Robert “Dr. Feelgood” Potts
Robert “Dr. Feelgood” Potts was born into a family of cotton sharecroppers near Greenwood, Mississippi, in 19?? (He’s shy about his age) . He remembers his father singing in the fields. For Christmas one year, the Potts children received a “juice-filled” wax harmonica. Potts kept his, learning to play a few notes. Soon, his parents bought him a real harmonica. In 1967, he moved to Memphis to start his career in music. He auditioned at Stax Recording and Hi Records, and in 1970, he wrote and recorded his first 45 single. He has released several CDs, and his daughter, Sheba Potts-Wright, is also a singer.
David Malone Kimbrough Jr
David Malone Kimbrough Jr. was born in 1965 in Holly Springs, Mississippi. His father is Hill Country Blues legend Junior Kimbrough. Under his father’s influence, David Kimbrough Jr. began singing and playing drums, bass, keyboard and guitar. He left home as a young man, lived in Chicago for a spell and eventually ended up in trouble in Mississippi. Kimbrough served several years at Parchman Penitentiary where he taught a young Mark “Mule Man” Massey to play guitar. He went on to record albums for labels like Fat Possum and Lucky 13 Records. Today, he lives in Arkansas and continues to perform.

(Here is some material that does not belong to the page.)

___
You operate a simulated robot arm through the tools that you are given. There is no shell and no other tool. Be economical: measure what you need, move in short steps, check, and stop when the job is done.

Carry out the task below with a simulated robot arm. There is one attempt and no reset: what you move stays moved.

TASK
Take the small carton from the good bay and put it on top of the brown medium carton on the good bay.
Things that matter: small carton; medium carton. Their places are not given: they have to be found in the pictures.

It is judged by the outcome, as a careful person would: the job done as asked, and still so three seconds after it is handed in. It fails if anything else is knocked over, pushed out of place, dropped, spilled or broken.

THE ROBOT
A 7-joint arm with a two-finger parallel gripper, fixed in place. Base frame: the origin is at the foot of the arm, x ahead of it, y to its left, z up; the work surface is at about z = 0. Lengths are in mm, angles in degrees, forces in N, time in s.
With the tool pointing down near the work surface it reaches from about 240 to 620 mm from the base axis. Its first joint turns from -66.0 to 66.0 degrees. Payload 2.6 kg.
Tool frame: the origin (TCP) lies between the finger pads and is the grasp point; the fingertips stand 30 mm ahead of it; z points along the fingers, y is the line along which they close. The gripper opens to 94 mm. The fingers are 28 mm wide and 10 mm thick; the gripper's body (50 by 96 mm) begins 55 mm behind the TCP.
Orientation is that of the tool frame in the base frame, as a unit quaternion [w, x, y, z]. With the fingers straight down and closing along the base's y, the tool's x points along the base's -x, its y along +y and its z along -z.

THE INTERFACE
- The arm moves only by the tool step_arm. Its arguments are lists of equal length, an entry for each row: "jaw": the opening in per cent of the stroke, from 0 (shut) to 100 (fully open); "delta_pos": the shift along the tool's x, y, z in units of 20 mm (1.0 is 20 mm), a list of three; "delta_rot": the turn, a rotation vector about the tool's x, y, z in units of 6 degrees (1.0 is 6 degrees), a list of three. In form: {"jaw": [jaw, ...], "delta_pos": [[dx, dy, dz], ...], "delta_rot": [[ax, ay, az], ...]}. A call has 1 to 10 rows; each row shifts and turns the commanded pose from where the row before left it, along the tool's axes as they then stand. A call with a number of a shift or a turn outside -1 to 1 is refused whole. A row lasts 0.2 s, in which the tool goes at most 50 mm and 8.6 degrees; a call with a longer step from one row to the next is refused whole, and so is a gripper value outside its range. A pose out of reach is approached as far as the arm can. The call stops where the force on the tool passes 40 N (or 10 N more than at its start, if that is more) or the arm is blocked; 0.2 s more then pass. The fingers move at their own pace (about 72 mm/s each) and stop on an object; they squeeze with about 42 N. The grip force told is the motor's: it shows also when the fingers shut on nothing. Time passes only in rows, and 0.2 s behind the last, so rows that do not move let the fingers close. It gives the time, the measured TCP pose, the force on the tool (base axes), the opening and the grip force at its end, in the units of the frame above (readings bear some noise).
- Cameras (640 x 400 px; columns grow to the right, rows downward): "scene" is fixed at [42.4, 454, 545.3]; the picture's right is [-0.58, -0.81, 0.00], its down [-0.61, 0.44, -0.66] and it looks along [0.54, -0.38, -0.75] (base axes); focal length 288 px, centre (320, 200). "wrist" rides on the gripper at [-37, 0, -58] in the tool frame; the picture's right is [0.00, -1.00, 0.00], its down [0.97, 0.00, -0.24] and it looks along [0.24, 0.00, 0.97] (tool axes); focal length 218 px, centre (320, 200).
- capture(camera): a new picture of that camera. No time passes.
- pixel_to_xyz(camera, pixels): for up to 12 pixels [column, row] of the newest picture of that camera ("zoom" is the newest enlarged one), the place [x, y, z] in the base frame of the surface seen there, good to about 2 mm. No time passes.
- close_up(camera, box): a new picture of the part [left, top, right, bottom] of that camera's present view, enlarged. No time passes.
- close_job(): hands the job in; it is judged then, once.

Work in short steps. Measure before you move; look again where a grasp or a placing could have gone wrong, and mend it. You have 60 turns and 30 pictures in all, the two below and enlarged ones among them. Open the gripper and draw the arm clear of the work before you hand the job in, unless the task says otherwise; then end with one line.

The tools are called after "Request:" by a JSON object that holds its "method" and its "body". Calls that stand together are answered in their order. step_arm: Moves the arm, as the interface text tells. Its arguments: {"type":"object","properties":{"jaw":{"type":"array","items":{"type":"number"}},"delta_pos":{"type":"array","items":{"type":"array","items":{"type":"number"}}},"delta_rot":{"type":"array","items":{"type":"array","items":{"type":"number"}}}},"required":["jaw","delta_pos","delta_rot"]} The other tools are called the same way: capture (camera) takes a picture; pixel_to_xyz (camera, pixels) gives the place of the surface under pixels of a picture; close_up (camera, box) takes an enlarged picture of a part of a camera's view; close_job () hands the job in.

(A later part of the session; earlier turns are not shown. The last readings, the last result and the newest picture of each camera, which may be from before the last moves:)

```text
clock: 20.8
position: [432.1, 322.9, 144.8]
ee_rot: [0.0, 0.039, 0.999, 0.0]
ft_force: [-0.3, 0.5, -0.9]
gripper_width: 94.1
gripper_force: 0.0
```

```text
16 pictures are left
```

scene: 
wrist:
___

Roger Stolle co-moderator Part Two
Roger Stolle owns Cat Head Delta Blues & Folk Art in historic Clarksdale, Mississippi. He is a Blues Music Magazine columnist, Juke Joint Festival co-founder, Hidden History of Mississippi Blues author, and co-producer of the blues music films M for Mississippi and We Juke Up in Here. He is co-creator of the blues reality show Moonshine & Mojo Hands and a past recipient of both Keeping The Blues Alive and Blues Music Awards. An authority on Delta blues and tourism, he has been quoted in publications such as The New York Times, The Economist and Travel+Leisure. His web site is www.cathead.biz.